2013 Second Recession

Allison Howells


Antwerp, Belgium 2014

The Great Recession began in the United States in 2007 and spread to the European nations shortly after. The recession followed the Global Financial Crisis that peaked in the United States in 2008. France’s economy began to sink in the beginning of 2009. As the second largest European economy, the global financial crisis and fall of world trade had deepened unemployment rates.

With low consumer confidence and slow business, the unemployment rate continued below average of the rest of its European neighbors. France’s slow response to reform changes brought France back into recession in 2013. The International Monetary Fund urged France to cut spending as other European nations pulled out of recession, leaving behind France. The second recession is also a political disaster. President Hollande failed to restore the economy in the earlier years of the recession. Rather than impose austerity measures and spending cuts, he relied on raising taxes to boost the economy. The state sector weakened the private sector because of this. The IMF warned France of the widening gap within the other membered European states. With pressure to meet the European Monetary Union’s deficit rules, President Hollande’s situation is even more complicated.

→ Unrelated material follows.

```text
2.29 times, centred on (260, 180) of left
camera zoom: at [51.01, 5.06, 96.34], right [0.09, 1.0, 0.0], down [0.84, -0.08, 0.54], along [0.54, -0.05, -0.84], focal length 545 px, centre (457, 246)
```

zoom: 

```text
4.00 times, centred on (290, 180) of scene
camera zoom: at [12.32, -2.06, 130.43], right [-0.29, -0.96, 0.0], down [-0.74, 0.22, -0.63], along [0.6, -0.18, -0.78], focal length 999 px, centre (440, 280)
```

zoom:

Economists argue that austerity measures are not enough for long-term growth. The biggest challenge for France is the rising unemployment rate and the labor market. Structural weakness will only increase the economic problems. Labor reforms were aimed at making it easier for workers to change jobs. The reform passed, also implementing furlough days. Companies are now allowed to temporarily cut workers salaries or hours during economic difficulties. Furlough days decrease massive layoffs for companies, keeping the unemployment rate from rising.

As a major economic sector and second largest economy in the Euro Zone, France’s cycle of recession deeply impacted the domestic wellbeing and its foreign affairs. The economic crisis was inevitable: participating in the global market  will only stimulate a ripple effect when one country is plagued with economic hardships. France continues to recover through implementing structural changes and economic reforms.